価値あるお宿でした。ちなみにお値段は一泊2食付きで一人5万円程度から(部屋による)ですが、“洋風の一流ホテル+一流レストラン”よりよほどお“得”感があります。ぜひまた行きたいっす。


というわけで、日本食、日本旅館、風情ある場所の散策と、日本の早秋を(紅葉にはまだ早すぎなのですが)十分に楽しませていただきました。

★★★

長く読んでくださっている方はご存じのように、ちきりんはこの後、海外出張が多くなり、日本で秋、特に紅葉を楽しむことができません。だから一足早めに早秋を楽しんでまいりました。これで心置きなく?

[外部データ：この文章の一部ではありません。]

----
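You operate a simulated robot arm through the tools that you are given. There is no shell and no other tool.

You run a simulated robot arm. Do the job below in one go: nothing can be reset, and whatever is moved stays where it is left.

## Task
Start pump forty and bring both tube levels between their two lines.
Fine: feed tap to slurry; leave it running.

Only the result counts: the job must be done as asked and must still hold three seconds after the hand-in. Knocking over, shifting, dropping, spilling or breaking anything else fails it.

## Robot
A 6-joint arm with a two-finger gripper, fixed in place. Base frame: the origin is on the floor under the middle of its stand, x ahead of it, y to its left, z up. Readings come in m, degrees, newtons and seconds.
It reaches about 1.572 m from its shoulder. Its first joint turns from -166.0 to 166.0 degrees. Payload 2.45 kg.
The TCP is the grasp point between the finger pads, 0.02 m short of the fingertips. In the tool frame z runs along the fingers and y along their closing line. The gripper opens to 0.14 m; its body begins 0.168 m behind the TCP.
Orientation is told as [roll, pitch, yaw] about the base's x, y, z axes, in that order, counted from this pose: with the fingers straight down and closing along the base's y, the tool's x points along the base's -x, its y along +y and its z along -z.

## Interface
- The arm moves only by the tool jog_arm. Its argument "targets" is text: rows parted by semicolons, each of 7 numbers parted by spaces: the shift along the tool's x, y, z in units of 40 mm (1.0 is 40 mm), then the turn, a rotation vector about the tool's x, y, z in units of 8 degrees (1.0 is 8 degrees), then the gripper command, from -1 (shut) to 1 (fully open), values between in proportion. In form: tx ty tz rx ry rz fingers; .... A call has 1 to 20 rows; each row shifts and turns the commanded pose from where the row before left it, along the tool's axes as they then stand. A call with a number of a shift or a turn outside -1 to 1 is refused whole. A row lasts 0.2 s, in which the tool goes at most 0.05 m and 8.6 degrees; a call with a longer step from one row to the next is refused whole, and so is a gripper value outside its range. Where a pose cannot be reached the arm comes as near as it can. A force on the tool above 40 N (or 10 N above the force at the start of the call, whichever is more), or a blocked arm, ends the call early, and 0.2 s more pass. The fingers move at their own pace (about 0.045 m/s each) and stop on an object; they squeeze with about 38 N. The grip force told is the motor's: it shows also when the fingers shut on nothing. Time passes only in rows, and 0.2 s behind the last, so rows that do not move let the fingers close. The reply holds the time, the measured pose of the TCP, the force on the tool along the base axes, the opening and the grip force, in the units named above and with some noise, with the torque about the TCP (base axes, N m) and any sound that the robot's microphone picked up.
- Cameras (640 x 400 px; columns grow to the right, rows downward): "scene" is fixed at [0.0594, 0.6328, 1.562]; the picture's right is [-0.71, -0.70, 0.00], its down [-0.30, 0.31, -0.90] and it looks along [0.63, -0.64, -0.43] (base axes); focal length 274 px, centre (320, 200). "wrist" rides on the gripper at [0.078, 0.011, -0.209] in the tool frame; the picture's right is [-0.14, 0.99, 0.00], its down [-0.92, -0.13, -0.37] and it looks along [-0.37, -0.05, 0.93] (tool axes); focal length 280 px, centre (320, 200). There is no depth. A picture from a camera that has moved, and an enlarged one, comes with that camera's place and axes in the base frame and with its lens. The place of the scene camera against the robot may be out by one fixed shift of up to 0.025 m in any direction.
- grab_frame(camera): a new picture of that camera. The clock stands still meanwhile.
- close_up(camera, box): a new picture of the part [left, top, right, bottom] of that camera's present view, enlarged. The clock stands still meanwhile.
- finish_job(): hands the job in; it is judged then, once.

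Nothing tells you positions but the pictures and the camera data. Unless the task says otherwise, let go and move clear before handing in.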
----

いやいや、あとまだ秋刀魚と栗ご飯は食べておかないと。



ちなみにシリコンバレーに住み続けられなかった(住み続けたいと思わなかった)最大の理由も、ここにあると思う。ちきりんは「四季のない国」には住めないです。“アジアの多湿なべとべと感”も含め、日本が大好き。ご飯もめっちゃおいしいし。


以下、すばらしい“日本の緑”をお楽しみください。









お庭ってのはこういうものなのよね。
ほんとに美しい国だよね。


じゃね!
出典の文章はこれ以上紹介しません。